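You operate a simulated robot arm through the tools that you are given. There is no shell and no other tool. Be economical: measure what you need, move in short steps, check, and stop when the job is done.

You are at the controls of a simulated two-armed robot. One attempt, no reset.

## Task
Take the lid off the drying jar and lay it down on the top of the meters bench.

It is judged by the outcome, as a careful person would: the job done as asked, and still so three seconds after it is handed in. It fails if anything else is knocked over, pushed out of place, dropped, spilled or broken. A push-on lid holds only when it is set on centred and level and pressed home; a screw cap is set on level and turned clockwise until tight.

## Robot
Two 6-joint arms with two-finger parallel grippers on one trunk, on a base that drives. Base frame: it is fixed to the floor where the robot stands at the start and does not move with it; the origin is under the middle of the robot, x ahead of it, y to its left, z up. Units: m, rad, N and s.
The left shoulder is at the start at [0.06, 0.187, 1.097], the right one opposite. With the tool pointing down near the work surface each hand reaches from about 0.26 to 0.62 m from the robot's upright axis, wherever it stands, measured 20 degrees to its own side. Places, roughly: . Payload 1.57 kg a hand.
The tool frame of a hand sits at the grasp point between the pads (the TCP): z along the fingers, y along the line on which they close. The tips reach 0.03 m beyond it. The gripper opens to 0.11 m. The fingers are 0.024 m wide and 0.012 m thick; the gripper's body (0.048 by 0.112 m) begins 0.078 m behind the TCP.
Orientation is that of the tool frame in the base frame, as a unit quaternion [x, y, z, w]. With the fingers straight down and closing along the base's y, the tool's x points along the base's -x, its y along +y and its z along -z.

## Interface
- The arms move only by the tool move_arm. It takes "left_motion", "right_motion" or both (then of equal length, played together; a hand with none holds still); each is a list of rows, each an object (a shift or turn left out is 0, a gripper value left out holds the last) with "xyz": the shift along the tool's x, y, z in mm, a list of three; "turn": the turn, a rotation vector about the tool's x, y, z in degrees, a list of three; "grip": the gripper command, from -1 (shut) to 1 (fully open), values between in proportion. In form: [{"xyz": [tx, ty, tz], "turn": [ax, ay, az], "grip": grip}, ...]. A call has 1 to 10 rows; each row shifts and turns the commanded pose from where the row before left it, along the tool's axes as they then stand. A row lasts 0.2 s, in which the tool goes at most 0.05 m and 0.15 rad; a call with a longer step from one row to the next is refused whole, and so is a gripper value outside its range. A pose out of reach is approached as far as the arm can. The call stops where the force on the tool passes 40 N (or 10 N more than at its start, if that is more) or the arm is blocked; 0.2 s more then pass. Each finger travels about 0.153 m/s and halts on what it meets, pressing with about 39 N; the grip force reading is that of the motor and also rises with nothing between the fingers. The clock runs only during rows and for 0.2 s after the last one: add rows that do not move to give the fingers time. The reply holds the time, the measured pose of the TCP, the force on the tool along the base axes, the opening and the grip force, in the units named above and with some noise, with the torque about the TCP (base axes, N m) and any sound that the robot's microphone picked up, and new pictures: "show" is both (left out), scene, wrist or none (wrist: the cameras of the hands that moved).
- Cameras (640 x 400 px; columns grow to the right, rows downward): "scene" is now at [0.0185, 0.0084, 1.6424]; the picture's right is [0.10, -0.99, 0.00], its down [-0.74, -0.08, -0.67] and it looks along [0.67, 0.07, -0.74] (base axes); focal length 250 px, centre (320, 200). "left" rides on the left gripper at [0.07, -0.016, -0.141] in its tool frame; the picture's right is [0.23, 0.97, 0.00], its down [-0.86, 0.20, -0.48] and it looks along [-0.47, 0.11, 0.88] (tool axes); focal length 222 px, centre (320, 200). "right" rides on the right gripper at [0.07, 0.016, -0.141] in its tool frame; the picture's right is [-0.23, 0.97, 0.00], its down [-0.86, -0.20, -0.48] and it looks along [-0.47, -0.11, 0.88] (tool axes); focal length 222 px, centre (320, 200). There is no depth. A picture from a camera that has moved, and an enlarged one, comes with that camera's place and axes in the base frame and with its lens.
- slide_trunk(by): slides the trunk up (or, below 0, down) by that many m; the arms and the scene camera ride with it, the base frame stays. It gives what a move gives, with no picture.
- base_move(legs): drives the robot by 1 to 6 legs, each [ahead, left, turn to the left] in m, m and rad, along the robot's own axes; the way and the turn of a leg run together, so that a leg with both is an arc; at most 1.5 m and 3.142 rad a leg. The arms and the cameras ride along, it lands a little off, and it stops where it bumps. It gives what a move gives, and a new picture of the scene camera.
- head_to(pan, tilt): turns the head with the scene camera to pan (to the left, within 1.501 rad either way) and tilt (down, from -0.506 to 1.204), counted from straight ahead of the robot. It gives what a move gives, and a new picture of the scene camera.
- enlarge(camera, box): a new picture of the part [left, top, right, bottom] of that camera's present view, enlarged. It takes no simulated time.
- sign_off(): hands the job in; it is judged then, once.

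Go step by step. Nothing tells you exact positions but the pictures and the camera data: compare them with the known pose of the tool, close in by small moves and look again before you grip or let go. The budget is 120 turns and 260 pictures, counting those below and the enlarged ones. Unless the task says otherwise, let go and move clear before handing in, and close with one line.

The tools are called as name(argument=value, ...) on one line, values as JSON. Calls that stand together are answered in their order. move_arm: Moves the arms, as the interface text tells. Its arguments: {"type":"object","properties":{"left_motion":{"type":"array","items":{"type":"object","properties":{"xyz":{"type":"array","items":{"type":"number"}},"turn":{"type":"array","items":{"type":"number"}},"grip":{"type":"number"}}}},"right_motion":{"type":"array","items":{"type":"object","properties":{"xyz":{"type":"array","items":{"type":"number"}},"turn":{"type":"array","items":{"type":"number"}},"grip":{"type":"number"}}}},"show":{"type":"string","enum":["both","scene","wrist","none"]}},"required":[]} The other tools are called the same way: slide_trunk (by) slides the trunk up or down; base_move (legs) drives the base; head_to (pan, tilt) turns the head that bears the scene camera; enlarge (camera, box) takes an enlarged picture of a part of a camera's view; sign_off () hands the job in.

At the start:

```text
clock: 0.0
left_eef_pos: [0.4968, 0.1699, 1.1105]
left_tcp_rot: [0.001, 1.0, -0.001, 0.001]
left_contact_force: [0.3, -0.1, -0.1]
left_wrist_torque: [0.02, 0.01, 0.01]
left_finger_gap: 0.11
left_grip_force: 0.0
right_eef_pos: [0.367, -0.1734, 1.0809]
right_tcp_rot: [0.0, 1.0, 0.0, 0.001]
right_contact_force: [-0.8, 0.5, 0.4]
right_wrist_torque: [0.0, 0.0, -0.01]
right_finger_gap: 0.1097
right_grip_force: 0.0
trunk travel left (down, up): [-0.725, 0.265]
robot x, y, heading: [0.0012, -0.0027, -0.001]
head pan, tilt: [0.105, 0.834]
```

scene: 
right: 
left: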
----
▶ What you should do
Retype all the material above precisely, with no line left out. Use JSON: a list with one string for each line that is not empty.

▶ Solution
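[
  "You operate a simulated robot arm through the tools that you are given. There is no shell and no other tool. Be economical: measure what you need, move in short steps, check, and stop when the job is done.",
  "You are at the controls of a simulated two-armed robot. One attempt, no reset.",
  "## Task",
  "Take the lid off the drying jar and lay it down on the top of the meters bench.",
  "It is judged by the outcome, as a careful person would: the job done as asked, and still so three seconds after it is handed in. It fails if anything else is knocked over, pushed out of place, dropped, spilled or broken. A push-on lid holds only when it is set on centred and level and pressed home; a screw cap is set on level and turned clockwise until tight.",
  "## Robot",
  "Two 6-joint arms with two-finger parallel grippers on one trunk, on a base that drives. Base frame: it is fixed to the floor where the robot stands at the start and does not move with it; the origin is under the middle of the robot, x ahead of it, y to its left, z up. Units: m, rad, N and s.",
  "The left shoulder is at the start at [0.06, 0.187, 1.097], the right one opposite. With the tool pointing down near the work surface each hand reaches from about 0.26 to 0.62 m from the robot's upright axis, wherever it stands, measured 20 degrees to its own side. Places, roughly: . Payload 1.57 kg a hand.",
  "The tool frame of a hand sits at the grasp point between the pads (the TCP): z along the fingers, y along the line on which they close. The tips reach 0.03 m beyond it. The gripper opens to 0.11 m. The fingers are 0.024 m wide and 0.012 m thick; the gripper's body (0.048 by 0.112 m) begins 0.078 m behind the TCP.",
  "Orientation is that of the tool frame in the base frame, as a unit quaternion [x, y, z, w]. With the fingers straight down and closing along the base's y, the tool's x points along the base's -x, its y along +y and its z along -z.",
  "## Interface",
  "- The arms move only by the tool move_arm. It takes \"left_motion\", \"right_motion\" or both (then of equal length, played together; a hand with none holds still); each is a list of rows, each an object (a shift or turn left out is 0, a gripper value left out holds the last) with \"xyz\": the shift along the tool's x, y, z in mm, a list of three; \"turn\": the turn, a rotation vector about the tool's x, y, z in degrees, a list of three; \"grip\": the gripper command, from -1 (shut) to 1 (fully open), values between in proportion. In form: [{\"xyz\": [tx, ty, tz], \"turn\": [ax, ay, az], \"grip\": grip}, ...]. A call has 1 to 10 rows; each row shifts and turns the commanded pose from where the row before left it, along the tool's axes as they then stand. A row lasts 0.2 s, in which the tool goes at most 0.05 m and 0.15 rad; a call with a longer step from one row to the next is refused whole, and so is a gripper value outside its range. A pose out of reach is approached as far as the arm can. The call stops where the force on the tool passes 40 N (or 10 N more than at its start, if that is more) or the arm is blocked; 0.2 s more then pass. Each finger travels about 0.153 m/s and halts on what it meets, pressing with about 39 N; the grip force reading is that of the motor and also rises with nothing between the fingers. The clock runs only during rows and for 0.2 s after the last one: add rows that do not move to give the fingers time. The reply holds the time, the measured pose of the TCP, the force on the tool along the base axes, the opening and the grip force, in the units named above and with some noise, with the torque about the TCP (base axes, N m) and any sound that the robot's microphone picked up, and new pictures: \"show\" is both (left out), scene, wrist or none (wrist: the cameras of the hands that moved).",
  "- Cameras (640 x 400 px; columns grow to the right, rows downward): \"scene\" is now at [0.0185, 0.0084, 1.6424]; the picture's right is [0.10, -0.99, 0.00], its down [-0.74, -0.08, -0.67] and it looks along [0.67, 0.07, -0.74] (base axes); focal length 250 px, centre (320, 200). \"left\" rides on the left gripper at [0.07, -0.016, -0.141] in its tool frame; the picture's right is [0.23, 0.97, 0.00], its down [-0.86, 0.20, -0.48] and it looks along [-0.47, 0.11, 0.88] (tool axes); focal length 222 px, centre (320, 200). \"right\" rides on the right gripper at [0.07, 0.016, -0.141] in its tool frame; the picture's right is [-0.23, 0.97, 0.00], its down [-0.86, -0.20, -0.48] and it looks along [-0.47, -0.11, 0.88] (tool axes); focal length 222 px, centre (320, 200). There is no depth. A picture from a camera that has moved, and an enlarged one, comes with that camera's place and axes in the base frame and with its lens.",
  "- slide_trunk(by): slides the trunk up (or, below 0, down) by that many m; the arms and the scene camera ride with it, the base frame stays. It gives what a move gives, with no picture.",
  "- base_move(legs): drives the robot by 1 to 6 legs, each [ahead, left, turn to the left] in m, m and rad, along the robot's own axes; the way and the turn of a leg run together, so that a leg with both is an arc; at most 1.5 m and 3.142 rad a leg. The arms and the cameras ride along, it lands a little off, and it stops where it bumps. It gives what a move gives, and a new picture of the scene camera.",
  "- head_to(pan, tilt): turns the head with the scene camera to pan (to the left, within 1.501 rad either way) and tilt (down, from -0.506 to 1.204), counted from straight ahead of the robot. It gives what a move gives, and a new picture of the scene camera.",
  "- enlarge(camera, box): a new picture of the part [left, top, right, bottom] of that camera's present view, enlarged. It takes no simulated time.",
  "- sign_off(): hands the job in; it is judged then, once.",
  "Go step by step. Nothing tells you exact positions but the pictures and the camera data: compare them with the known pose of the tool, close in by small moves and look again before you grip or let go. The budget is 120 turns and 260 pictures, counting those below and the enlarged ones. Unless the task says otherwise, let go and move clear before handing in, and close with one line.",
  "The tools are called as name(argument=value, ...) on one line, values as JSON. Calls that stand together are answered in their order. move_arm: Moves the arms, as the interface text tells. Its arguments: {\"type\":\"object\",\"properties\":{\"left_motion\":{\"type\":\"array\",\"items\":{\"type\":\"object\",\"properties\":{\"xyz\":{\"type\":\"array\",\"items\":{\"type\":\"number\"}},\"turn\":{\"type\":\"array\",\"items\":{\"type\":\"number\"}},\"grip\":{\"type\":\"number\"}}}},\"right_motion\":{\"type\":\"array\",\"items\":{\"type\":\"object\",\"properties\":{\"xyz\":{\"type\":\"array\",\"items\":{\"type\":\"number\"}},\"turn\":{\"type\":\"array\",\"items\":{\"type\":\"number\"}},\"grip\":{\"type\":\"number\"}}}},\"show\":{\"type\":\"string\",\"enum\":[\"both\",\"scene\",\"wrist\",\"none\"]}},\"required\":[]} The other tools are called the same way: slide_trunk (by) slides the trunk up or down; base_move (legs) drives the base; head_to (pan, tilt) turns the head that bears the scene camera; enlarge (camera, box) takes an enlarged picture of a part of a camera's view; sign_off () hands the job in.",
  "At the start:",
  "```text",
  "clock: 0.0",
  "left_eef_pos: [0.4968, 0.1699, 1.1105]",
  "left_tcp_rot: [0.001, 1.0, -0.001, 0.001]",
  "left_contact_force: [0.3, -0.1, -0.1]",
  "left_wrist_torque: [0.02, 0.01, 0.01]",
  "left_finger_gap: 0.11",
  "left_grip_force: 0.0",
  "right_eef_pos: [0.367, -0.1734, 1.0809]",
  "right_tcp_rot: [0.0, 1.0, 0.0, 0.001]",
  "right_contact_force: [-0.8, 0.5, 0.4]",
  "right_wrist_torque: [0.0, 0.0, -0.01]",
  "right_finger_gap: 0.1097",
  "right_grip_force: 0.0",
  "trunk travel left (down, up): [-0.725, 0.265]",
  "robot x, y, heading: [0.0012, -0.0027, -0.001]",
  "head pan, tilt: [0.105, 0.834]",
  "```",
  "scene: ",
  "right: ",
  "left:"
]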